* [SOURCE DATA]
======

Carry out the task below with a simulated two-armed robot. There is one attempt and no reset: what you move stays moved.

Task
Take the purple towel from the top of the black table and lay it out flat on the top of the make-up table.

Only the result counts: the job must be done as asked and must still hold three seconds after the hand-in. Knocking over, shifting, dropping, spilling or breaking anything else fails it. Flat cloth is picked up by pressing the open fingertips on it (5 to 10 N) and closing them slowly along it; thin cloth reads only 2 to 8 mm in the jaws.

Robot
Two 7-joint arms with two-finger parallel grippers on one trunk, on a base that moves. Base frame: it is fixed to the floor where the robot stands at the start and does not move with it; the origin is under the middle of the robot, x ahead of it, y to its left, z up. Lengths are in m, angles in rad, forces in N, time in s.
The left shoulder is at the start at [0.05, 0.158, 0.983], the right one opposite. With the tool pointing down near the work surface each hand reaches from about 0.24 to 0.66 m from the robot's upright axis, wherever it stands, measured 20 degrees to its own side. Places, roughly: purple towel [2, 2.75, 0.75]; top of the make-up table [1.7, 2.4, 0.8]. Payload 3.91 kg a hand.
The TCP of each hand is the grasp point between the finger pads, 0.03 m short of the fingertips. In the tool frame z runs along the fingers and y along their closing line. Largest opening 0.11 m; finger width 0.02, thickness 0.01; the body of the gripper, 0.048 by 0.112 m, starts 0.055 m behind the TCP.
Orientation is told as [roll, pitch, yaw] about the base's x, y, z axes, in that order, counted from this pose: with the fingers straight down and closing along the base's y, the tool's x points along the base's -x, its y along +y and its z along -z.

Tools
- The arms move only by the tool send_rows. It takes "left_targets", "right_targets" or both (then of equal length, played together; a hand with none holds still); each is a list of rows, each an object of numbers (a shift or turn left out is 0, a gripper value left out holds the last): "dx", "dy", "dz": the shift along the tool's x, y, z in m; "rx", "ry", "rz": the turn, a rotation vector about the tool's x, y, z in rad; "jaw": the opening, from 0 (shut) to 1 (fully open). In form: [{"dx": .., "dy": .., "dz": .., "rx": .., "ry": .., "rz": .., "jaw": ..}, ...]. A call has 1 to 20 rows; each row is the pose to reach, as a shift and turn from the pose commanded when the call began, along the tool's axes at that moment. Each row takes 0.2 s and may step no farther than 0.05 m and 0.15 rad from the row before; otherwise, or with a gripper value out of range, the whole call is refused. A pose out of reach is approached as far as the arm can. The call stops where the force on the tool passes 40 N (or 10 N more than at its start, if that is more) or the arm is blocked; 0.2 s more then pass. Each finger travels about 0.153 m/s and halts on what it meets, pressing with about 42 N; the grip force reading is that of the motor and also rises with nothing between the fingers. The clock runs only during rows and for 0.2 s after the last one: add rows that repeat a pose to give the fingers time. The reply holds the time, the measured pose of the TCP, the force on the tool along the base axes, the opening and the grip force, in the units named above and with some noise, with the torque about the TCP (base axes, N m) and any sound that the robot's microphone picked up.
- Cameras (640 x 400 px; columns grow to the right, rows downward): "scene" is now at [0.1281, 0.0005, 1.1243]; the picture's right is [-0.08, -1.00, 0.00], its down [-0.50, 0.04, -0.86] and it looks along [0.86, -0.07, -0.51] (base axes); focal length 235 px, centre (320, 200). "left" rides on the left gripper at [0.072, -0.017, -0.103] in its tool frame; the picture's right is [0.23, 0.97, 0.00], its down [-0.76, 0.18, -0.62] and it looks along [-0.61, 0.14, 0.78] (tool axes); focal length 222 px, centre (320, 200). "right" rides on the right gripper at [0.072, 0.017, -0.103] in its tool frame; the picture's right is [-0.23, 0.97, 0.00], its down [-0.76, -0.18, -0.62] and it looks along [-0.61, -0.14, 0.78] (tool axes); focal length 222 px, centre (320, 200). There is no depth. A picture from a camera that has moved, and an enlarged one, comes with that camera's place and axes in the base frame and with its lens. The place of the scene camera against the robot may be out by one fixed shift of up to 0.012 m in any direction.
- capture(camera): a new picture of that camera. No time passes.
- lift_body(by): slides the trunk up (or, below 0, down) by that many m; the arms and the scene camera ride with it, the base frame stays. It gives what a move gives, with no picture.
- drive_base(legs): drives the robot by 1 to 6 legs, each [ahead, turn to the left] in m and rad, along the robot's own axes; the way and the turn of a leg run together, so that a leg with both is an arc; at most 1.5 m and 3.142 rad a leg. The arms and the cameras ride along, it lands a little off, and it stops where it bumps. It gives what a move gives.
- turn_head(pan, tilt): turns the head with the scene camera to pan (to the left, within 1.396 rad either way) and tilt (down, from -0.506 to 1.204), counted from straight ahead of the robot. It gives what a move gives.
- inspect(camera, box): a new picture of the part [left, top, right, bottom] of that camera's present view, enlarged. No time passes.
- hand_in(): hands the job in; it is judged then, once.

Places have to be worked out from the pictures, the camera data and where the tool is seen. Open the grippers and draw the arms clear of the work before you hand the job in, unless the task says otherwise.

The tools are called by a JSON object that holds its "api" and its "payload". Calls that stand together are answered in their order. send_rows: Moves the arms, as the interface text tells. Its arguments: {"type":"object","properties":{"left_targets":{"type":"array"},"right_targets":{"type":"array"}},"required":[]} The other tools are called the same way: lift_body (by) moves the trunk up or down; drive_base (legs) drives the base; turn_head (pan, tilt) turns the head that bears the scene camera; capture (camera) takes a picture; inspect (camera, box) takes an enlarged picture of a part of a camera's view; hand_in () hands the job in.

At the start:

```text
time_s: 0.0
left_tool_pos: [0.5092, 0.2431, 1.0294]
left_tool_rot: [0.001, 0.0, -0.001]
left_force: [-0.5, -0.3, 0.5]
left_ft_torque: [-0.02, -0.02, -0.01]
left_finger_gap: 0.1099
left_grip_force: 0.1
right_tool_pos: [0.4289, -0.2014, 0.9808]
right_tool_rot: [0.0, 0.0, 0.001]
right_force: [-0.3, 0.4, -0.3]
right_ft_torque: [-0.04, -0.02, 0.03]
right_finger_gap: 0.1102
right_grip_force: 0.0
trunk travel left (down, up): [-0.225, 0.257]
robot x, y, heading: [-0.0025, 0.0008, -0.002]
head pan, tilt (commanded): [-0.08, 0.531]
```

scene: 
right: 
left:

======

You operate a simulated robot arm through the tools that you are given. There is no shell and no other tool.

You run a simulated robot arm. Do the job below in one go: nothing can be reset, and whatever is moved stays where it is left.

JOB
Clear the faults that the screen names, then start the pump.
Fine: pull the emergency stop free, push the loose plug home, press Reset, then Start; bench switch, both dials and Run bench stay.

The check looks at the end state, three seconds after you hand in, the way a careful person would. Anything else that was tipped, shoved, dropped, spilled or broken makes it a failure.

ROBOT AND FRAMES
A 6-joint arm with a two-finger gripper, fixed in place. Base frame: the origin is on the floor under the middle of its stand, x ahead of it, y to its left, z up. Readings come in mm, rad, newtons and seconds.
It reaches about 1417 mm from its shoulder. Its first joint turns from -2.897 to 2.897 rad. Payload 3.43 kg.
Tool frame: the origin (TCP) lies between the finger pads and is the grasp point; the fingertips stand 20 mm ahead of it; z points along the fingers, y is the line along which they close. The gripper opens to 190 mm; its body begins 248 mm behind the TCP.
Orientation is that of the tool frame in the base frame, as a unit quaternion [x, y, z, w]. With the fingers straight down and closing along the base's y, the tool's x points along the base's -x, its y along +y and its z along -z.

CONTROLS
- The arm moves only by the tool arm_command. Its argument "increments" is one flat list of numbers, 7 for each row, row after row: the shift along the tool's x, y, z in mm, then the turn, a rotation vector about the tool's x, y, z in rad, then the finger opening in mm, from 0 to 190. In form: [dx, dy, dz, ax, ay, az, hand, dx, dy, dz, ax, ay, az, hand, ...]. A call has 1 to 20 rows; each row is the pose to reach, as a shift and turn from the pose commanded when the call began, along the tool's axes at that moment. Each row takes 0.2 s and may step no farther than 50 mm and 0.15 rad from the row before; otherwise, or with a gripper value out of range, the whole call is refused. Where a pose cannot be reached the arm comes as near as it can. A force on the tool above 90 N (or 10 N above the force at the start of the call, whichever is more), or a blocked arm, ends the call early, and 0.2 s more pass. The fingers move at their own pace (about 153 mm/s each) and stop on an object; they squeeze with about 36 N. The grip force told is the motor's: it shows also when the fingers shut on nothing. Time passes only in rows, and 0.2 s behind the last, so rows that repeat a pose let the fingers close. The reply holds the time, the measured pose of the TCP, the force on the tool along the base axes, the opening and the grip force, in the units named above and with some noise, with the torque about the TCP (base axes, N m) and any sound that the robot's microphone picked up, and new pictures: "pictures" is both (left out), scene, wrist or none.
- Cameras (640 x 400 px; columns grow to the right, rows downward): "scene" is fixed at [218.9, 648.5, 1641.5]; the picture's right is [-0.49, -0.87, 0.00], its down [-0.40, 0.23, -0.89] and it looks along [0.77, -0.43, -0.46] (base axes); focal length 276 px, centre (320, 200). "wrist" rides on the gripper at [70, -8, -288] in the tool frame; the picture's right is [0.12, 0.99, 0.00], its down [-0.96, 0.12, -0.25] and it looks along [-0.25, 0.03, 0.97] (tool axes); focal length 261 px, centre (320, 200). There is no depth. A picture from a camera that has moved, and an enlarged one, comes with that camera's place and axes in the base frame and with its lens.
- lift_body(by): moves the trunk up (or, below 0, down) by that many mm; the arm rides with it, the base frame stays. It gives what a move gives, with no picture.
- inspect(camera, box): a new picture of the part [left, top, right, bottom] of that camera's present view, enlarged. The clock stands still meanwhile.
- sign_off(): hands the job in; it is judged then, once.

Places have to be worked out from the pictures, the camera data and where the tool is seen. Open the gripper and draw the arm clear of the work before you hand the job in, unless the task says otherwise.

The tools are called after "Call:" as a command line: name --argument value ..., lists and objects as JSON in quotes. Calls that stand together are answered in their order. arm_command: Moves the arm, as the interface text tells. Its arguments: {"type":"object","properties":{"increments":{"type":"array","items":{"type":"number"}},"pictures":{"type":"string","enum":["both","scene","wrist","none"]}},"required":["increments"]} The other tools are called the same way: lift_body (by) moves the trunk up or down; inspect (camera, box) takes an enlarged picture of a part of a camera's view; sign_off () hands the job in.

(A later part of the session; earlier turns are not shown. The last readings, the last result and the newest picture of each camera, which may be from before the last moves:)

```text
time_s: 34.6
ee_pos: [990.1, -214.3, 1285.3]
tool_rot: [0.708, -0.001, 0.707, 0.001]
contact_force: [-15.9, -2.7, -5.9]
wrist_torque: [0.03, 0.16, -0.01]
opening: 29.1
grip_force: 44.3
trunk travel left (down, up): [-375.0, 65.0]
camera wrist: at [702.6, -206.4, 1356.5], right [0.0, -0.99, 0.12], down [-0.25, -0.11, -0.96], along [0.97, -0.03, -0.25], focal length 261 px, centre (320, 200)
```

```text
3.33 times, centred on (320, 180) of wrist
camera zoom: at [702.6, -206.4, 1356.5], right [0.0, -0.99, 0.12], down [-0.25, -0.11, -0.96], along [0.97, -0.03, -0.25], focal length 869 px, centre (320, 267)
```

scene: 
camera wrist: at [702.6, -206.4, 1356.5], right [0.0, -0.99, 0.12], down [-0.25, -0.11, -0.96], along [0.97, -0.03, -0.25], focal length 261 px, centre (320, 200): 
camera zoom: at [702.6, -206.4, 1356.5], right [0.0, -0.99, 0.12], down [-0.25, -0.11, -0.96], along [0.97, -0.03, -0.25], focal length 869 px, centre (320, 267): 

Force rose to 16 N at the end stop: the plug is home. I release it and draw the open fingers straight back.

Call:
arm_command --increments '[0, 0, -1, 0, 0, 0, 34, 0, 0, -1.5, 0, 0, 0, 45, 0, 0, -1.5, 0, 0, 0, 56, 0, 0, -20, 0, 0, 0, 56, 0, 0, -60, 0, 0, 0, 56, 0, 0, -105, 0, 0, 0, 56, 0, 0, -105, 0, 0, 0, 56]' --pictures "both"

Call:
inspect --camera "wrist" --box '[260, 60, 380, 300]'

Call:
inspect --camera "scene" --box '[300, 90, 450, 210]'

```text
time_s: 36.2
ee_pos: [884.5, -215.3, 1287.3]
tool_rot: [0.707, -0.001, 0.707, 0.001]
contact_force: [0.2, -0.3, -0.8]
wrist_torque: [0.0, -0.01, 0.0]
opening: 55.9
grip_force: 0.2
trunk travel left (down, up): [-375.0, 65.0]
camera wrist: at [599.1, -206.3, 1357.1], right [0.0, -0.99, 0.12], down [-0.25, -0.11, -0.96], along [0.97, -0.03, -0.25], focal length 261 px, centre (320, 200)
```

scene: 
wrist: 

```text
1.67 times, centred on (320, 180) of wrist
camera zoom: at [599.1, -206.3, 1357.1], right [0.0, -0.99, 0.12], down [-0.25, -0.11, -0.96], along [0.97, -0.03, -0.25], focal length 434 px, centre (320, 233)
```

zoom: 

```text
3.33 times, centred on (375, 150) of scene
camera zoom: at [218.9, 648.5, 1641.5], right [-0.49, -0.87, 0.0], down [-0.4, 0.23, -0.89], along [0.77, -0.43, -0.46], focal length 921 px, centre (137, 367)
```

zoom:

======

* [PROBLEM] Determine how many lines of the data contain "closing" and give nothing but that number.

* [EXPECTED ANSWER] 4